Researchers from Australia and Switzerland reviewed more than 80 reports of fish predation by semi-aquatic spiders.
They found spiders from up to eight taxonomic families attack fish, they report in the journal PLOS ONE.
Some spiders are known to have a varied diet, with many species supplementing insects with amphibians, reptiles, mice, and even birds and bats. But accounts of spiders catching fish in the wild are often anecdotal, come from very old literature, or originate from just a few locations.
To understand how widespread the behaviour is, the researchers compiled all the available literature on fish predation by spiders together with unpublished information from biologists and naturalists.
“It’s important to gather as much information as you can into one place so that you can put this phenomenon into some context,” says Bradley Pusey, from the University of Western Australia, in Perth.
With the exception of the well-documented diving bell spider, which lives under water, the majority of fish-eating spiders are surface dwellers that are usually found around the edge of water bodies, which are typically rich in insect life.
“The spiders that live there are probably hunting for insects most of the time and occasionally, or quite frequently in the case of some families, they are hunting fish,” Pusey says. “This requires a lot of flexibility in hunting strategy.”
Twice the size
A spider’s insect prey is usually much smaller than the spider itself, typically a fifth of its size.
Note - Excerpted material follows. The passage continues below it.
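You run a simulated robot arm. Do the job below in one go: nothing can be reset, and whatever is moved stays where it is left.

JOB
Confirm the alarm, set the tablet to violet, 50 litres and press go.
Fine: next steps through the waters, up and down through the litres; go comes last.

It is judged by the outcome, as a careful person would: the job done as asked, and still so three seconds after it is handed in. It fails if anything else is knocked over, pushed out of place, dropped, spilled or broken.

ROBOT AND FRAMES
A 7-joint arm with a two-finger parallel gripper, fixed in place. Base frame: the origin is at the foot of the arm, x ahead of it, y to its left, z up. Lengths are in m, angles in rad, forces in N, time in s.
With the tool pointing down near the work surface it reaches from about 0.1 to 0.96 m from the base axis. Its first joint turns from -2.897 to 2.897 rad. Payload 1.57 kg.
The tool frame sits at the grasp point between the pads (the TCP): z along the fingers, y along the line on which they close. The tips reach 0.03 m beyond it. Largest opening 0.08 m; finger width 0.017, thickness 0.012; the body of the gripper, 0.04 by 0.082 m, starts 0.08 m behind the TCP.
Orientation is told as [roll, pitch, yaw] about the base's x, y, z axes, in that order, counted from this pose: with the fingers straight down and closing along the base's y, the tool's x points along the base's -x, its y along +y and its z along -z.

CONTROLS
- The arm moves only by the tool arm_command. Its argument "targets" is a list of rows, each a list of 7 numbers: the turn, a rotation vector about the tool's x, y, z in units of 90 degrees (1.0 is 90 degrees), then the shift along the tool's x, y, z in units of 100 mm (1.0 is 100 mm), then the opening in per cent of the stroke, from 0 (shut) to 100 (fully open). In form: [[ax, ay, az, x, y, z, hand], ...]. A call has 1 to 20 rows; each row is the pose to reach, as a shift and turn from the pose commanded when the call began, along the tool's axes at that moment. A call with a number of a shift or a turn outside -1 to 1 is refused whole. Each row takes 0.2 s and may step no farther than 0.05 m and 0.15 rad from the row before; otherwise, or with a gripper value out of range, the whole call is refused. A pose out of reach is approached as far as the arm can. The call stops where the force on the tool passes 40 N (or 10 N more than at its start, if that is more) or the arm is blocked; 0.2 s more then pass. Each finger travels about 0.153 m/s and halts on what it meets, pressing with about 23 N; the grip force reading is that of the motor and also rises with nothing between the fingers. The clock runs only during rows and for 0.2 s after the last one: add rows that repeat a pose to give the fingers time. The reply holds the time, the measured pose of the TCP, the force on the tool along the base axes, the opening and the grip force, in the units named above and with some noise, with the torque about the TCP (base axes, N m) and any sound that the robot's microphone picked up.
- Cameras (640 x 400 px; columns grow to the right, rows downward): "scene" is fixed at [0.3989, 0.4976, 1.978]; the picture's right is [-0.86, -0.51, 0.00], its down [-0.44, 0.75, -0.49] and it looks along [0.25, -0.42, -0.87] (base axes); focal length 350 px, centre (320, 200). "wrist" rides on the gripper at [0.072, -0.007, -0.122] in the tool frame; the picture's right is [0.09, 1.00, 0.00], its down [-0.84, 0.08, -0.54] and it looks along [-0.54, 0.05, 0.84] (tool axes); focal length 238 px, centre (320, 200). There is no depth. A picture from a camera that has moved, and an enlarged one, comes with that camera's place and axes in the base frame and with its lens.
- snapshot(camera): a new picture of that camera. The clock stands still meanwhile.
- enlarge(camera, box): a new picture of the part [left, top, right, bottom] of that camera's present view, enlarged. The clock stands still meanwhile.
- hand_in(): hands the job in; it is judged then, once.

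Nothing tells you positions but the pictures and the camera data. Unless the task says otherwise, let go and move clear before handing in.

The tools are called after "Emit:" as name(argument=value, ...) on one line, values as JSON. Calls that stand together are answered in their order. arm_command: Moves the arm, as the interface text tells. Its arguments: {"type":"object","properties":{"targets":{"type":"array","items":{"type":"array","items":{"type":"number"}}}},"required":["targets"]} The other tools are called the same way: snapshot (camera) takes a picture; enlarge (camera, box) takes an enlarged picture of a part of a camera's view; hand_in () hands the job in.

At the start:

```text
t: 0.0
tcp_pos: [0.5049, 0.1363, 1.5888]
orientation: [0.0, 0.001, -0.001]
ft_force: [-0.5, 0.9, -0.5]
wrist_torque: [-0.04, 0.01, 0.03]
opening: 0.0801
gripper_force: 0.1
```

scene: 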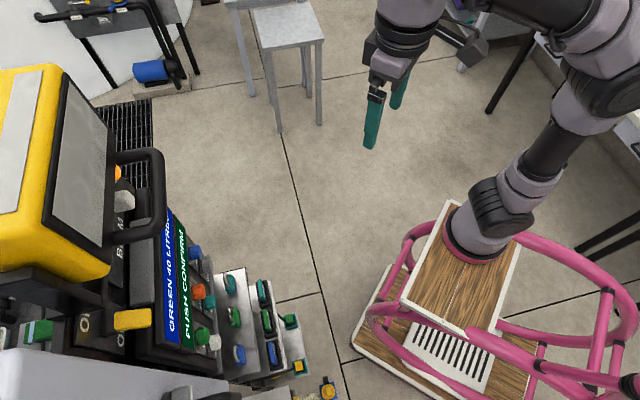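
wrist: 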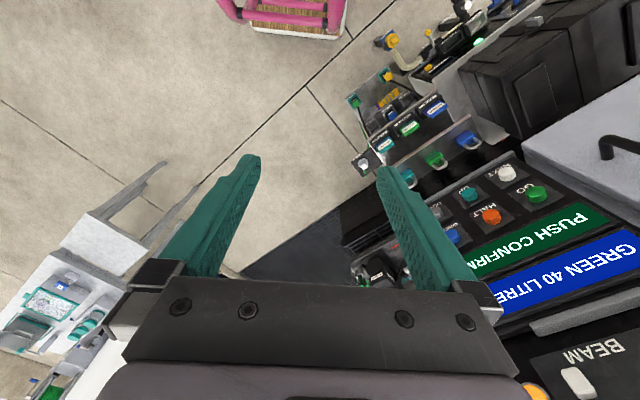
But, when it comes to fish, the victim is on average 2.2 times the size of the spider.
“You would think that there was a much higher risk of a spider being damaged in that ensuing conflict, but there’s a really significant payoff … it’s a big-ticket food item with lots of protein and flesh to consume, whereas an invertebrate has lots of hard material that the spider discards,” Pusey explains.
The typical fish-eating spider parks itself on a rock or a piece of vegetation with three pairs of front legs on the water surface and the rear pair attached to a rock or some other anchor point. They appear to receive information from vibrations on the water surface. However, spiders require a fish to actually touch one of their legs to elicit an attack response.
“They just throw themselves down into the water to latch onto them. From the records that we’ve reviewed they then usually kill their prey with a bite at the base of the neck,” says Pusey.
“There’s a rich cocktail of neurotoxins in these spiders, some of them specific to vertebrate nervous systems, which is really interesting I think.”
The spiders then haul their victim onto dry land and inject powerful digestive enzymes before eating dinner.
Pusey suggests that on the whole it is an under-reported phenomenon. There are few reported incidents from Asia, for example, despite plenty of Asian spiders that are capable of hunting fish.
As for Australia, there are several reports of spiders eating fish on the fringes of slow moving streams in New South Wales and Queensland. The research also found incidences where spiders were observed catching fish in garden ponds in Adelaide, Brisbane, Lismore and Sydney.
“There are lots of other things that would be riskier for your goldfish,” says Pusey, “but you never know.”